Sayıştay, kamunun bu şekilde zarara uğratılmasının sinyalizasyon ve elektrifikasyon ihalelerinin ayrı yapılmasıyla mümkün olduğunu söylüyor. Bakanlığın cevabı: “Sayıştay idarenin takdir hakkını sınırlayamaz!” Sayıştay maliyetlerin üzerinde şirkete para aktarmışsınız diyor. Bakanlık “ispat edin” diye cevap veriyor. Akıllara ziyan! Rakamları Sayıştay uydurmuyor, zaten bu rakamlar bakanlığın ihale şartnamesinde var. Apartman yönetimi toplantısı olsa kavga çıkar. Sayıştay resmi üslubu bozmadan izahat getiriyor: İdare cevabında güzergah kazı ve dolgu iş kalemlerinin aşırı yüksek fiyatlı olduğunun ispat edilmesi gerektiği ifade edilmiştir. Bulguda yer alan Tablo 1’de belirtildiği üzere yüklenicinin güzergah kazı iş kalemi için verdiği fiyat teklifi yaklaşık maliyetteki birim fiyatın 9 katı, güzergah dolgu iş kalemi için verdiği fiyat teklifi ise yaklaşık maliyetteki birim fiyatın 22 katı kadardır. Bir başka deyişle, yüklenicinin teklif fiyatı İdare tarafından hazırlanan yaklaşık T.C. Sayıştay Başkanlığı Ulaştırma Denizcilik ve Haberleşme Bakanlığı 2017 Yılı Sayıştay Düzenlilik Denetim Raporu 54 maliyette yer alan fiyatla karşılaştırılarak tespit yapılmıştır.
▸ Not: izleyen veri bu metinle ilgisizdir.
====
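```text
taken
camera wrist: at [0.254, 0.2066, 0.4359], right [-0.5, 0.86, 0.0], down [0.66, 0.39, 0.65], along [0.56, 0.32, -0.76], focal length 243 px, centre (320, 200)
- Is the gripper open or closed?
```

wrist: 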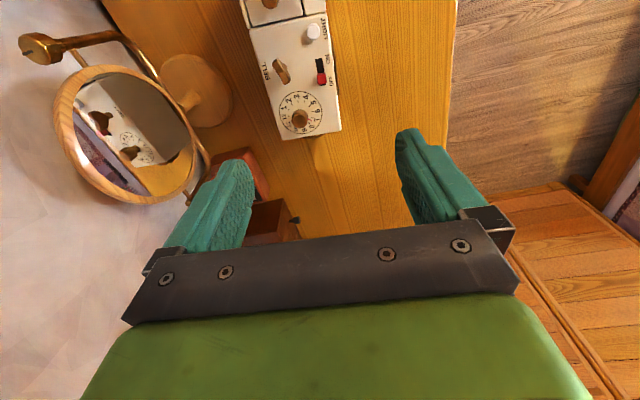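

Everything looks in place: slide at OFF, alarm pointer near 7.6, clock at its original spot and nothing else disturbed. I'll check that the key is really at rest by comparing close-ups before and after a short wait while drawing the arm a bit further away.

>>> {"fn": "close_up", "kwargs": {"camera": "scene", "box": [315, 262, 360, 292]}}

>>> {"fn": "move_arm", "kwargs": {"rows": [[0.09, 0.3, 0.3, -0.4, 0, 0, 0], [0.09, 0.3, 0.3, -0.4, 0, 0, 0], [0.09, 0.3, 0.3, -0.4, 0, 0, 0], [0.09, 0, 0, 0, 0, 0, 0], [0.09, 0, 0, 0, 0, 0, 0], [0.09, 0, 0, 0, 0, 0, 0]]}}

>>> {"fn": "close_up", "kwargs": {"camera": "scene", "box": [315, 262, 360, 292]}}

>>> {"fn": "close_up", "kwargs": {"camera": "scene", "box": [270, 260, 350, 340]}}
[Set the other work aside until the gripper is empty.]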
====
Bu nedenle, İdare cevabında, söz konusu iş kalemlerinin fiyatının aşırı yüksek olduğunun ispatının tarafımızdan yapılması gerektiği yönündeki iddiası yersizdir.”  

Hesap sormamak soyguna ve cinayete ortak olmaktır

Sayıştay raporu, Ankara’daki tren kazasının pekala önlenebilecekken yolsuzluk dolayısıyla gerçekleşmiş olabileceğini gösteriyor. Bu kazayı değil cinayeti akıllara getiriyor. Gözaltına alınan çalışanların işlemlerinin Cinayet Büro Amirliği’nde işlemlerinin yapılması da bu açıdan son derece ironik. Ne var ki katili yanlış yerde arıyorlar. İhalelerde parsayı götürenlerin demiryolundaki cinayeti üç demiryolu çalışanına yıkmasına izin verilmemelidir. Bu sadece milletten çalınanların hesabını sormak için değil aynı zamanda yeni ölümleri engellemek için de gereklidir. Bugünlere 2004’te 41 kişinin öldüğü Pamukova tren kazası davasının 2012’de zaman aşımına uğratılmasıyla geldiğimizi unutmamalıyız. Çorlu’daki tren kazasındaki kayıplarımız ve acılarımız hale tap tazedir. Artık hesap sormamak yeni cinayetlere ortak olmaktır.